By Rosie Moore

Along with most people, I watch the Christmas movies that abound at this time of the year. My favorites have always been the same: White Christmas, It’s A Wonderful Life, A Christmas Carol,  Miracle on Thirty-Fourth Street, and many others. And I still love Rudolph, the Red-Nosed Reindeer. However, since the movie Prancer came out, I have to admit that’s one of my very favorites.

Prancer first came out in 1989 with Sam Elliot,  (one of my favorite actors), Cloris Leachman, and a  little girl named, Rebekkah Harrell.  It’s the story of a farm girl who nurses a wounded reindeer she believes is one of Santa’s reindeer. It had fallen from a display that hung across the street. Her aim is to get him well enough to be able to fly on Christmas Eve with the other reindeer. Disillusioned by the girl’s mother’s death, her father doesn’t think he’s  capable of raising a little girl and wants to give her to his sister. Naturally, the little girl doesn’t want to leave her home and her father. He is unaware of the going-ons occurring on the farm between the reindeer and his daughter. Many hilarious scenes are involved here.

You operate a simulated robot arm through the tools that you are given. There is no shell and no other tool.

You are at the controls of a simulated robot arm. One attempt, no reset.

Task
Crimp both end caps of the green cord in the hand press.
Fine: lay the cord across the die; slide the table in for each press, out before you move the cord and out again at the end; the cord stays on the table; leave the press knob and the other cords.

This is  a movie with a love story between two people who love each other and between a girl and an animal whom she learns to love. Of course, all ends well and Prancer does learn to fly through the air due to the ministrations of his little nursemaid. The father reads to his daughter near the end of the movie:

“You tear apart a baby’s rattle, and you see what makes the noise inside. But there is a veil covering the unseen world, which not the strongest man can push aside. Only faith, poetry, love, and romance can push aside that curtain and view the beauty and glory beyond. Is it all real? In all this world, there is nothing else real in the body. Santa Claus, thank God he lives and lives forever, a thousand years from now, ten times ten thousand years from now, and he will continue to make glad the hearts of childhood.”

It is sad when one becomes an adult to lose the innocence they had when a child. To see things in a  different light as they really are and to lose the dreams we had when younger. This movie makes it clear to us that you’re never too old to dream.

Thought for the day: Merry Christmas to all and to all a good night!